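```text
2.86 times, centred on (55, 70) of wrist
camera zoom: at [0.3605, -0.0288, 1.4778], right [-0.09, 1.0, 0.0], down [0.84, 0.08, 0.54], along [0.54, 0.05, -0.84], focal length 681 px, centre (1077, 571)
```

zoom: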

====================

Retype the material in full. Each word must match. Format the lines as a JSON array of strings and drop empty lines.

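[
  "```text",
  "2.86 times, centred on (55, 70) of wrist",
  "camera zoom: at [0.3605, -0.0288, 1.4778], right [-0.09, 1.0, 0.0], down [0.84, 0.08, 0.54], along [0.54, 0.05, -0.84], focal length 681 px, centre (1077, 571)",
  "```",
  "zoom:"
]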